Financially, I am certainly in better shape than when I was 25. Being single, living in a low-rent house, biking to work, and engaging in a high-paying activity will do that for you. And speaking of being single, although I recently (well, several months ago) ended a long-term relationship, I don't have any regrets about those I have dated. For one reason or another, I know the right decision was made.
Which brings me to something that I certainly didn't know when I was 25: what I want in a companion/girlfriend/wife. Although this actually leads to less dating, as the pool will naturally shrink once you know what you want and more specifically what you do not want. I could probably easily list off the traits that I need to have (not a long list), those that I can deal with either way, and those that I cannot put up with (again, not a long list). All this comes with the territory of hitting 35, and although in past times one would consider 35 to be of incorrigible bachelor age, for Generation X and Y and beyond, it's nearly par for the course.

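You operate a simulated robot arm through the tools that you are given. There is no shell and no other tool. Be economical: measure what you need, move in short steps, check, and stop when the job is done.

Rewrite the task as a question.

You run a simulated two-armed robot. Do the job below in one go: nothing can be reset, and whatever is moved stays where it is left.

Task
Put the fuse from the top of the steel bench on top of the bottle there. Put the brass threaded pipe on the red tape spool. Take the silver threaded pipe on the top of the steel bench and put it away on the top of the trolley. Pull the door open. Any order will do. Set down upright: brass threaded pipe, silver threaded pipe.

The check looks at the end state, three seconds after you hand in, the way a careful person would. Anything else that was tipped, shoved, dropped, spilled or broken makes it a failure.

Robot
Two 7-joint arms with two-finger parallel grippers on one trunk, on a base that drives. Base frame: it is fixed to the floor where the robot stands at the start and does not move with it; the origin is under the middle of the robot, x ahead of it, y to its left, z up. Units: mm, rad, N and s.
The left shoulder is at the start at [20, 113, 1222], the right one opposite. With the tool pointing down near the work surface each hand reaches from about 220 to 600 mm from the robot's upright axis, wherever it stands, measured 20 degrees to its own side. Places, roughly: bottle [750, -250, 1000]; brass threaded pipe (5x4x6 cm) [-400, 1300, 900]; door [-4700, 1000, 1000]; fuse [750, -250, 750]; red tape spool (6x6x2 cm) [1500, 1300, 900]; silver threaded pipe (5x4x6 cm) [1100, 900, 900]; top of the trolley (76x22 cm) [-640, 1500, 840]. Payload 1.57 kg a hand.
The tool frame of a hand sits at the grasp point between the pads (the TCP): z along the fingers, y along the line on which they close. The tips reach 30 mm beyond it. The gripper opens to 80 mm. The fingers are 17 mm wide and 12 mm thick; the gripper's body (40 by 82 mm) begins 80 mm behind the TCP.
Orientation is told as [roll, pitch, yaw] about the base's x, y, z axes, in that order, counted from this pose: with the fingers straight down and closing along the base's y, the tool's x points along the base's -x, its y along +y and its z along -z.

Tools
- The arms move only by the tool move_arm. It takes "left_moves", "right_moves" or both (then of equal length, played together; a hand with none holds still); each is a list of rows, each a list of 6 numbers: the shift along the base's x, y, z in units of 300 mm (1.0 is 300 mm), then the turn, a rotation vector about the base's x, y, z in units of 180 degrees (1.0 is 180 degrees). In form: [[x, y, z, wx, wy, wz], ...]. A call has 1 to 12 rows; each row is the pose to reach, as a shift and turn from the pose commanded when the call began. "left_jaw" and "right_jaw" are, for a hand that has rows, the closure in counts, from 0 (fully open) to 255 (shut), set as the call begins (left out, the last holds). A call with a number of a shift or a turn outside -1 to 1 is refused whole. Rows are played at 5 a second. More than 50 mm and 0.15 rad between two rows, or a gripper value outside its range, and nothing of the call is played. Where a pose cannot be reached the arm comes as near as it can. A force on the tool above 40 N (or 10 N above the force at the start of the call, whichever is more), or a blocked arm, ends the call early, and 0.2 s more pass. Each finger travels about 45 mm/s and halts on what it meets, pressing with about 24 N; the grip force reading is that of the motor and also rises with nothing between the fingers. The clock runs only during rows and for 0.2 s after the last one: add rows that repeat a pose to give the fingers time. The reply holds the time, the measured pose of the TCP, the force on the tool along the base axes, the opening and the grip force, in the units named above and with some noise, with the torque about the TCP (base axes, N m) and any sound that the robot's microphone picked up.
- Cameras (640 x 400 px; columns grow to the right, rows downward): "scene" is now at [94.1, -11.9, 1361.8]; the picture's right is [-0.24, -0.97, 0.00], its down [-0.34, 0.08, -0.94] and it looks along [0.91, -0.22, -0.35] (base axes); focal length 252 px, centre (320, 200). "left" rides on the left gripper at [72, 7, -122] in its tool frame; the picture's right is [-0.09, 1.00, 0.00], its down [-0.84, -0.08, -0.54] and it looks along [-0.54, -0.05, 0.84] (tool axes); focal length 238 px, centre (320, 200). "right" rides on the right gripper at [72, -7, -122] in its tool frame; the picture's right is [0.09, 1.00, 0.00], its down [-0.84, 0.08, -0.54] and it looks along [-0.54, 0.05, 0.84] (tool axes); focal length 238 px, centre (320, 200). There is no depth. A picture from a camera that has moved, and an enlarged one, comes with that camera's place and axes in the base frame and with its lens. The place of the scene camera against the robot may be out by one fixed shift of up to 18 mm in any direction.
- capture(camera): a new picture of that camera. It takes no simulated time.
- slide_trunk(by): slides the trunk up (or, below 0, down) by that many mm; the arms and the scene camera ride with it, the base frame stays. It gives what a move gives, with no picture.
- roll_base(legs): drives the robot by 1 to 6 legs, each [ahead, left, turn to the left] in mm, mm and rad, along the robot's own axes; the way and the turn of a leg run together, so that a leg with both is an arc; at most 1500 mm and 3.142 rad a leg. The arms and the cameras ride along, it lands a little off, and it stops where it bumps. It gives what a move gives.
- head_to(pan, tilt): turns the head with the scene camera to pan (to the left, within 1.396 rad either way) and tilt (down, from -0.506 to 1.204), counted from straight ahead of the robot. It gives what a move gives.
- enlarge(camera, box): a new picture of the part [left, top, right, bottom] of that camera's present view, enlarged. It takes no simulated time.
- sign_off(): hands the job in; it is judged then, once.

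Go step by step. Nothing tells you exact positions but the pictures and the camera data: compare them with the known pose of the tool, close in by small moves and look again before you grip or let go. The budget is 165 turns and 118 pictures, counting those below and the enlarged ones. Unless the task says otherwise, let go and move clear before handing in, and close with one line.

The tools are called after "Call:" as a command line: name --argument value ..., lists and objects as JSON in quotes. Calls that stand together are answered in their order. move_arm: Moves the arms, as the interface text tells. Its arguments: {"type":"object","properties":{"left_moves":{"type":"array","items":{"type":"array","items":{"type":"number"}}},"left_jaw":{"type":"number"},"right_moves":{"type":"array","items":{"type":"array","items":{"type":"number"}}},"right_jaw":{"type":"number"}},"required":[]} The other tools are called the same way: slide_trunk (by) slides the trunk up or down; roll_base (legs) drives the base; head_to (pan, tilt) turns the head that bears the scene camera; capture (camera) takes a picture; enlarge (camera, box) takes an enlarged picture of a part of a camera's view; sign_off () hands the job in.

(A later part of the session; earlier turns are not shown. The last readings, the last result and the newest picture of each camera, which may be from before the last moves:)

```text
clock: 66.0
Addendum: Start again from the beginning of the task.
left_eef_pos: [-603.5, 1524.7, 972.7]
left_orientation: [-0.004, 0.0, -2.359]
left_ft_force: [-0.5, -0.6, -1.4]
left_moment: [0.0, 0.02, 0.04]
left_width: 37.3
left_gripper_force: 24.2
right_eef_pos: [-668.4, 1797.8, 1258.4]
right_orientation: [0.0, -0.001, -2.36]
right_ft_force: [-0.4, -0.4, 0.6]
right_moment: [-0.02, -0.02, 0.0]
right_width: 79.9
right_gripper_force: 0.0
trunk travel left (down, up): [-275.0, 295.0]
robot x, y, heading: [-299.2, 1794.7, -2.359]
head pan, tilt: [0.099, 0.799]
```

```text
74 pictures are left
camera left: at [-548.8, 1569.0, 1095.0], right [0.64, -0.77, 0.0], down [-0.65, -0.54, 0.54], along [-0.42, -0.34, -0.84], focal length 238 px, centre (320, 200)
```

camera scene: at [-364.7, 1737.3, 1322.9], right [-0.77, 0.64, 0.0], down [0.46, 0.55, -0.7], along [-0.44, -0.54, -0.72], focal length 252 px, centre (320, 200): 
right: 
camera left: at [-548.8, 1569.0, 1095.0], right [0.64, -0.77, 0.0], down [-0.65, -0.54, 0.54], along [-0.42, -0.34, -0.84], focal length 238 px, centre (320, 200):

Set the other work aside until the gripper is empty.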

So, do I feel older? Slightly. I consider myself to be in better shape than I was 10 years ago, but I am aware of certain things in my body creaking a bit more. I don't feel older per se. I am more mature? Against my will, certainly. You pick up things along the way, you get 'over' acting like you are in your 20's, and I have successfully stopped sucking my thumb. But, what's strange to me is that my attitude, my personality, my goofiness and sarcasm, hasn't tempered at all with age. I am as relieved as I am a bit surprised, at least compared to my vision of what I'd be like from 25. As much as I could bear it, that is; I couldn't much imagine 35 back then any more than I can really see 45. Ick.
In any event, this rambling, self-indulgent prose has come to completion, and we are all happy for it. If you've made it this far, then chances are you are a friend or you are incredibly bored at work. My friends, of course, the ones I've made and the ones I've kept over these years, are my biggest accomplishment. Thanks and fade out.